[Stated goal]: Give a verbatim copy of the lines below, minus the pictures.
....
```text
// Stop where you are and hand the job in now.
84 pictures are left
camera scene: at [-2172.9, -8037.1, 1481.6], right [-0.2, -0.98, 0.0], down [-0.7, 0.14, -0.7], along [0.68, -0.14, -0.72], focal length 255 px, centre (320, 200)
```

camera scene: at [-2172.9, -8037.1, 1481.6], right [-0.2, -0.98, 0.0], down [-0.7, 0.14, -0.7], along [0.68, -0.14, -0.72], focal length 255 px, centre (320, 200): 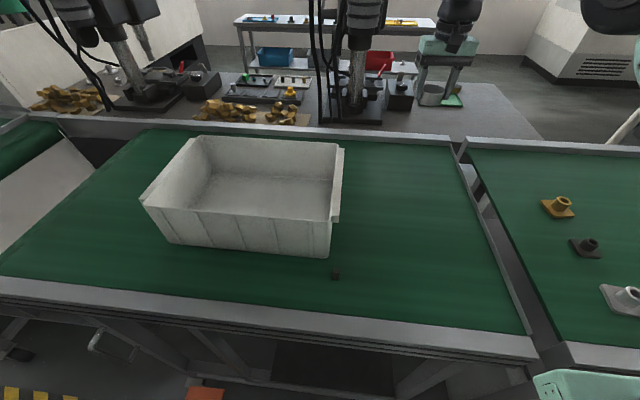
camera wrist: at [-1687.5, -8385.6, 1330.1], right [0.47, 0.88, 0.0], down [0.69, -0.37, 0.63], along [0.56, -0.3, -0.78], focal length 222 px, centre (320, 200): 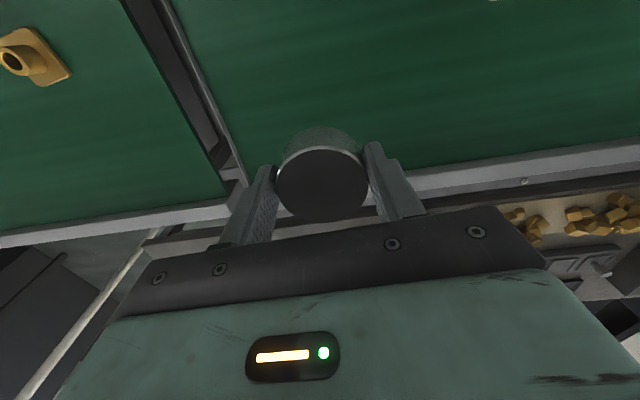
....
[The reply]:
```text
// Stop where you are and hand the job in now.
84 pictures are left
camera scene: at [-2172.9, -8037.1, 1481.6], right [-0.2, -0.98, 0.0], down [-0.7, 0.14, -0.7], along [0.68, -0.14, -0.72], focal length 255 px, centre (320, 200)
```

camera scene: at [-2172.9, -8037.1, 1481.6], right [-0.2, -0.98, 0.0], down [-0.7, 0.14, -0.7], along [0.68, -0.14, -0.72], focal length 255 px, centre (320, 200): 
camera wrist: at [-1687.5, -8385.6, 1330.1], right [0.47, 0.88, 0.0], down [0.69, -0.37, 0.63], along [0.56, -0.3, -0.78], focal length 222 px, centre (320, 200): 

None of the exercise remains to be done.